┌──

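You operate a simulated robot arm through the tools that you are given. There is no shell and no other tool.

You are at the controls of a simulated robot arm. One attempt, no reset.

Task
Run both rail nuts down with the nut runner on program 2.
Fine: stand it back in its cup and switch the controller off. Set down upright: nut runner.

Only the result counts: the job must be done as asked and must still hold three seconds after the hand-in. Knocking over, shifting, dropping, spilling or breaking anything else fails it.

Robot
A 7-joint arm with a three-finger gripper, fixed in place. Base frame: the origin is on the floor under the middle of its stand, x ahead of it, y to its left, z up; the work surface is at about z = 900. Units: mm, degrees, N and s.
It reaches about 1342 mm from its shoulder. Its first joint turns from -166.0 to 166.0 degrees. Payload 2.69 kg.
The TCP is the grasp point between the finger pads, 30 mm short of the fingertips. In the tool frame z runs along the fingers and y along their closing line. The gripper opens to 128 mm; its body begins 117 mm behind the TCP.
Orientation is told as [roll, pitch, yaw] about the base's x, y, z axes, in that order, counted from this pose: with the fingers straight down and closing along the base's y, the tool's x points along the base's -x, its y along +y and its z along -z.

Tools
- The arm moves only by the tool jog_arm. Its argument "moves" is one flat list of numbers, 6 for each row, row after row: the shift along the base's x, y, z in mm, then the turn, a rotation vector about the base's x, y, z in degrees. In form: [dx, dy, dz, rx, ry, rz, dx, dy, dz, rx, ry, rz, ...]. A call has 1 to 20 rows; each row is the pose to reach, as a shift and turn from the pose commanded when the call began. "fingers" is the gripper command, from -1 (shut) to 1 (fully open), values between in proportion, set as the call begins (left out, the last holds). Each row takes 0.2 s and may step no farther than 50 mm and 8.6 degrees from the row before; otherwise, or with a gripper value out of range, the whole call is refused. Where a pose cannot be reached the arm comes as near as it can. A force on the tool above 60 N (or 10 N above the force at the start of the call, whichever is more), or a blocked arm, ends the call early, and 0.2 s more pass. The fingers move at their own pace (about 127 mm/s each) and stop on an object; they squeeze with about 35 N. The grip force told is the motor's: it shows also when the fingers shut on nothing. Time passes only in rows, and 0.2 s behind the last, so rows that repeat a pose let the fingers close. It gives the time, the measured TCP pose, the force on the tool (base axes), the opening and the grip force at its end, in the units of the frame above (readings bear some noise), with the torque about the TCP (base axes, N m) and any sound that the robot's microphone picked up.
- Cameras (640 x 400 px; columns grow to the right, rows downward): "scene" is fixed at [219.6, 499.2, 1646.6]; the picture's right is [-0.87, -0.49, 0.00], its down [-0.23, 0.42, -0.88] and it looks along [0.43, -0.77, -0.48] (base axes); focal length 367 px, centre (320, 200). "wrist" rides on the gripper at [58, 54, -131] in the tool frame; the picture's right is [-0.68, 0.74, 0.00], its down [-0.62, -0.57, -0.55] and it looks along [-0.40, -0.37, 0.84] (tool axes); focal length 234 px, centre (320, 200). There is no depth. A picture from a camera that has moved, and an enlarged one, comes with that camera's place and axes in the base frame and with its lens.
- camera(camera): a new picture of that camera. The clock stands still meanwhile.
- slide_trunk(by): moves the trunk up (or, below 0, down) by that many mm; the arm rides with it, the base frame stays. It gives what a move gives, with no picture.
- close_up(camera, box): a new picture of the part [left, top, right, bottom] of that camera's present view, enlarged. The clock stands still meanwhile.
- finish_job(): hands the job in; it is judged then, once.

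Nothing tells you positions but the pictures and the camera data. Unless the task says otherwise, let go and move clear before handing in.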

└──

**Exercise brief:** Make an exact copy of all the data.

**Answer to this task:**
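You operate a simulated robot arm through the tools that you are given. There is no shell and no other tool.

You are at the controls of a simulated robot arm. One attempt, no reset.

Task
Run both rail nuts down with the nut runner on program 2.
Fine: stand it back in its cup and switch the controller off. Set down upright: nut runner.

Only the result counts: the job must be done as asked and must still hold three seconds after the hand-in. Knocking over, shifting, dropping, spilling or breaking anything else fails it.

Robot
A 7-joint arm with a three-finger gripper, fixed in place. Base frame: the origin is on the floor under the middle of its stand, x ahead of it, y to its left, z up; the work surface is at about z = 900. Units: mm, degrees, N and s.
It reaches about 1342 mm from its shoulder. Its first joint turns from -166.0 to 166.0 degrees. Payload 2.69 kg.
The TCP is the grasp point between the finger pads, 30 mm short of the fingertips. In the tool frame z runs along the fingers and y along their closing line. The gripper opens to 128 mm; its body begins 117 mm behind the TCP.
Orientation is told as [roll, pitch, yaw] about the base's x, y, z axes, in that order, counted from this pose: with the fingers straight down and closing along the base's y, the tool's x points along the base's -x, its y along +y and its z along -z.

Tools
- The arm moves only by the tool jog_arm. Its argument "moves" is one flat list of numbers, 6 for each row, row after row: the shift along the base's x, y, z in mm, then the turn, a rotation vector about the base's x, y, z in degrees. In form: [dx, dy, dz, rx, ry, rz, dx, dy, dz, rx, ry, rz, ...]. A call has 1 to 20 rows; each row is the pose to reach, as a shift and turn from the pose commanded when the call began. "fingers" is the gripper command, from -1 (shut) to 1 (fully open), values between in proportion, set as the call begins (left out, the last holds). Each row takes 0.2 s and may step no farther than 50 mm and 8.6 degrees from the row before; otherwise, or with a gripper value out of range, the whole call is refused. Where a pose cannot be reached the arm comes as near as it can. A force on the tool above 60 N (or 10 N above the force at the start of the call, whichever is more), or a blocked arm, ends the call early, and 0.2 s more pass. The fingers move at their own pace (about 127 mm/s each) and stop on an object; they squeeze with about 35 N. The grip force told is the motor's: it shows also when the fingers shut on nothing. Time passes only in rows, and 0.2 s behind the last, so rows that repeat a pose let the fingers close. It gives the time, the measured TCP pose, the force on the tool (base axes), the opening and the grip force at its end, in the units of the frame above (readings bear some noise), with the torque about the TCP (base axes, N m) and any sound that the robot's microphone picked up.
- Cameras (640 x 400 px; columns grow to the right, rows downward): "scene" is fixed at [219.6, 499.2, 1646.6]; the picture's right is [-0.87, -0.49, 0.00], its down [-0.23, 0.42, -0.88] and it looks along [0.43, -0.77, -0.48] (base axes); focal length 367 px, centre (320, 200). "wrist" rides on the gripper at [58, 54, -131] in the tool frame; the picture's right is [-0.68, 0.74, 0.00], its down [-0.62, -0.57, -0.55] and it looks along [-0.40, -0.37, 0.84] (tool axes); focal length 234 px, centre (320, 200). There is no depth. A picture from a camera that has moved, and an enlarged one, comes with that camera's place and axes in the base frame and with its lens.
- camera(camera): a new picture of that camera. The clock stands still meanwhile.
- slide_trunk(by): moves the trunk up (or, below 0, down) by that many mm; the arm rides with it, the base frame stays. It gives what a move gives, with no picture.
- close_up(camera, box): a new picture of the part [left, top, right, bottom] of that camera's present view, enlarged. The clock stands still meanwhile.
- finish_job(): hands the job in; it is judged then, once.

Nothing tells you positions but the pictures and the camera data. Unless the task says otherwise, let go and move clear before handing in.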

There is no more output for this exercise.